Full Chisel Blog

July 30, 2012

Oak Sewing Machine Cabinet Repair 4

Filed under: Clamping,Furniture,Hide Glue,Historical Material,Of Interest,Restoration,Techniques — Stephen Shepherd @ 10:31 am

It has been a while since I posted about the repairs on this Singer Sewing Machine, and repairs continue.  I repaired the back side of the top and the edges.  The new veneer is two layers thick to compensate for the thick old veneer.  I used harvested old veneer to make the small repairs.  The V shape on the repairs make them less visible than straight cuts.

I selected the best piece of new veneer for the top with as many medullary rays in the same orientation of the original veneer.

I previously repaired the substrate for the large repair on the left rear of the cabinet top.  I used a file to roughen up the substrate in preparation for laying the new veneer.  Because the new quarter sawn white oak veneer is half the thickness of the old veneer I needed to double up the veneer.

And you can my secret tool for getting perfect cuts on some veneers, yes that is a paper cutter.  I honed the blades prior to making any cuts, works great on the thin stuff, the thicker stuff is harder to get a good cut, being thicker and more brittle than the new veneer.
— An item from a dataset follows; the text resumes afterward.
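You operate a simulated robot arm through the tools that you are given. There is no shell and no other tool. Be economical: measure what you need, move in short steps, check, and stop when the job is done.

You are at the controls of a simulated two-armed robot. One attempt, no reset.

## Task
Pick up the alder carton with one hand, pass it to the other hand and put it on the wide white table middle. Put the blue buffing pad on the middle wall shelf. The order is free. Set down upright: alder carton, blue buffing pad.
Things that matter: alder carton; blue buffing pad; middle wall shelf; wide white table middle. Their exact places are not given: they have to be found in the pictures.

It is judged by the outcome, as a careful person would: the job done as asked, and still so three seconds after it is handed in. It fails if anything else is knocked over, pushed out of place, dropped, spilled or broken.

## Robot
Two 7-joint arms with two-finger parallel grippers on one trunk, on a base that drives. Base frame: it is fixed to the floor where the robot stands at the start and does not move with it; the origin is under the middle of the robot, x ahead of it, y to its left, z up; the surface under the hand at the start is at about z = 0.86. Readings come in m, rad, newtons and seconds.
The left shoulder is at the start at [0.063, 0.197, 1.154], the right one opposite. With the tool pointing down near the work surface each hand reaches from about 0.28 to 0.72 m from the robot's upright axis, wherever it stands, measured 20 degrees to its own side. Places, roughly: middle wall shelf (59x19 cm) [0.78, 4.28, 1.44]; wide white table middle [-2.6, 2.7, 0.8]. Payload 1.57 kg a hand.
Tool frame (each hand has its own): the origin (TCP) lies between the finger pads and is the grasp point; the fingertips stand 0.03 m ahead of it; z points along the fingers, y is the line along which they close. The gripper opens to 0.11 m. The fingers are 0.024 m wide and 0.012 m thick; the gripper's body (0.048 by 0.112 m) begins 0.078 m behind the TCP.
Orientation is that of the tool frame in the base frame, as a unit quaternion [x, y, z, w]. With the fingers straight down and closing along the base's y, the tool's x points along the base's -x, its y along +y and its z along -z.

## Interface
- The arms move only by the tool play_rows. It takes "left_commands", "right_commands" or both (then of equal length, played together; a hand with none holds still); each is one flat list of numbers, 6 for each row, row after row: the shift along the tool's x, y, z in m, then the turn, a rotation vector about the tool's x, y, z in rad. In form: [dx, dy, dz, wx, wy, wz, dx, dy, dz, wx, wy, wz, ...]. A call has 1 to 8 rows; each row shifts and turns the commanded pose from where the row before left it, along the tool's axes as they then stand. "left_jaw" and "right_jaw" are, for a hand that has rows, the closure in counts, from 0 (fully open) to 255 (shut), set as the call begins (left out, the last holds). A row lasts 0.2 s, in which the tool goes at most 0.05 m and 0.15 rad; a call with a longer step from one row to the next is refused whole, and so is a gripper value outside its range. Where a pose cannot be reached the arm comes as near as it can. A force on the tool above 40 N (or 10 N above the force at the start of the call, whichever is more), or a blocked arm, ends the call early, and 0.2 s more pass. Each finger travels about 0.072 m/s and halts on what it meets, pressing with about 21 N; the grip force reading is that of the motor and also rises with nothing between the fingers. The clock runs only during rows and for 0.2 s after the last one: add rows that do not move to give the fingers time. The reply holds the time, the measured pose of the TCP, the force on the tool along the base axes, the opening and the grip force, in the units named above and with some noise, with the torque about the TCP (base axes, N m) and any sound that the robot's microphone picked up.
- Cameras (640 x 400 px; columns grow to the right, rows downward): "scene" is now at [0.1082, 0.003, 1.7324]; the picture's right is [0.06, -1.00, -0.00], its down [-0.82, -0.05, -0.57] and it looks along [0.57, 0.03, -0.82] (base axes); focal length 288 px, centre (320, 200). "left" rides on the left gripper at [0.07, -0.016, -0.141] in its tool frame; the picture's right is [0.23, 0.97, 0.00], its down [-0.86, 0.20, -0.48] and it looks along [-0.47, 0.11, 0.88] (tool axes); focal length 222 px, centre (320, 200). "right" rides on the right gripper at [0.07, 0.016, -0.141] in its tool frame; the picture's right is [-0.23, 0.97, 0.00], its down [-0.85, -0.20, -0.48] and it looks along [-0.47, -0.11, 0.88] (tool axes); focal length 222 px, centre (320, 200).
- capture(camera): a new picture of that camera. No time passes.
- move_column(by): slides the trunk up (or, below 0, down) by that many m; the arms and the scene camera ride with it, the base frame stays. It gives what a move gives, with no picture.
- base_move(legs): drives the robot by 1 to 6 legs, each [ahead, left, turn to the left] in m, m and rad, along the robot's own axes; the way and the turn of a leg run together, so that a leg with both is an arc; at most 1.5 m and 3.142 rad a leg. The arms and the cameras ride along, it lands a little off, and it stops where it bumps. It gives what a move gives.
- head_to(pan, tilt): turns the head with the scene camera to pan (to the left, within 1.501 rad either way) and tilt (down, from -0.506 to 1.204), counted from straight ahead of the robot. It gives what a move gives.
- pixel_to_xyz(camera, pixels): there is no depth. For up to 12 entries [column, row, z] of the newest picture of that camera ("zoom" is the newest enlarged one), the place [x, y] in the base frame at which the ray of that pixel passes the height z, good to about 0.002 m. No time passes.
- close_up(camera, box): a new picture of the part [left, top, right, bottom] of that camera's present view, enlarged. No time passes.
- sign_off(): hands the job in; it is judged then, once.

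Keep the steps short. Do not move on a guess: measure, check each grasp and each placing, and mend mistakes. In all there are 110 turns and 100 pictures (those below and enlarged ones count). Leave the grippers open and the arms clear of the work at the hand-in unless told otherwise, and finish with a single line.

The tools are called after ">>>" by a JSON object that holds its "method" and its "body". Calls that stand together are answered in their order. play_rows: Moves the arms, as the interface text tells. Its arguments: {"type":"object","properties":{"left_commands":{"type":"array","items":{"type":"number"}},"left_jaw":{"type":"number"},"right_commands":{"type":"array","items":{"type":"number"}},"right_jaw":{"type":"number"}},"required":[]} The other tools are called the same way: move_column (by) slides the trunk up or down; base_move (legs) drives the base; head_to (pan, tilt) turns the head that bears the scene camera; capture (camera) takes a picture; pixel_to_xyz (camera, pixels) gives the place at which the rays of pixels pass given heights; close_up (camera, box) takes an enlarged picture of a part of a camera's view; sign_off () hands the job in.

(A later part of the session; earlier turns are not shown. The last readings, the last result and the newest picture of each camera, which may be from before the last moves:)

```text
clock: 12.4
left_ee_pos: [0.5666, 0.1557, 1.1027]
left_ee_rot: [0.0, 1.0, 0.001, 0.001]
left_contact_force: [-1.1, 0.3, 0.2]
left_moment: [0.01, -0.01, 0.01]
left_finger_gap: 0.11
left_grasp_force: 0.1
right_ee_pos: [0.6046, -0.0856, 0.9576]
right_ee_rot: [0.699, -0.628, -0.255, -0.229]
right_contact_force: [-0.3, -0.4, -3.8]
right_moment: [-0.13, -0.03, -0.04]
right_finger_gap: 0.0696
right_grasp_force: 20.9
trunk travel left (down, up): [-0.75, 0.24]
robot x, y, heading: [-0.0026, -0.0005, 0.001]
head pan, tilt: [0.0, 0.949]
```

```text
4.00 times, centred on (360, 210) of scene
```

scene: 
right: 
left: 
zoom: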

I then used Lee Valley Fish Glue for the veneer repair.  I used a pallet knife to get glue under the old veneer that had lifted a bit, a zinc glue comb to spread the veneer out on the substrate and a glue brush to spread glue on both sides of the bottom veneer and the underside of the top veneer.  Then with clear plastic clamping blocks I clamped it down.

You can glue squeeze out through the old veneer right next to the new veneer.  I removed the clamps and wiped off the excess from the veneer and clamping block and re-clamped it.

This finishes up all but one small blister repair in the veneer on the top, then on to finishing.  I need to get this job completed.